Every Day Carry Carbine

Personal Defense Weapon

There are several ways to title the theory but the principle itself is simple.

A rifle is a significantly better tool in a fight than a handgun, with rare circumstantial exception. Carrying a rifle discretely is also significantly more challenging than a discreet little Glock 43 or Sig P365.

Challenging… but not impossible.

TUFF Products and Sentinel Concepts developed the Revelation 2.0 to significantly advance the EDC Carbine concept by increasing it’s ease. The design incorporates aspects to better conceal the firearm, better carry the carbine and supporting equipment, and more easily deploy the firearm if necessary. Steve Fisher’s brainchild given form.
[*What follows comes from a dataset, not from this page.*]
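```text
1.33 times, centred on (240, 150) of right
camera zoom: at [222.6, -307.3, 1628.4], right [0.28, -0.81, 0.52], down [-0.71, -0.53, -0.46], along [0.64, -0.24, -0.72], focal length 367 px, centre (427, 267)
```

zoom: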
From the exterior the bag is much more akin to a hiking day pack than a MOLLE ensconced ‘Assault Pack’ or 3-Day Bag. This deliberate camouflage stops the user from screaming to the world ‘I might be carrying a gun!’ in the same manner a Cabela’s fishing vest telegraphs the same.

The shoulder straps are adjustable for ride height comfort and fit while being well padded. It wears very comfortably across the back and shoulders. A top carry handle is attached, well sewn, and easily supports the weight of the carried equipment. The soft rounded design carries even a fully loaded bag comfortably.

The water pockets on either side, exterior helmet bungee, and avoiding tactical stereotypical colors like flat dark earth, coyote, and olive drab green keep the backpack looking exactly like a backpack.

Convenient since the Revelation 2.0 is, by appearance and function, a backpack. It stores my laptop, power cords, and binders if needed with ease. Pockets for everything exist as you customize layering what you carry to fit what you need where you need it for when you need it.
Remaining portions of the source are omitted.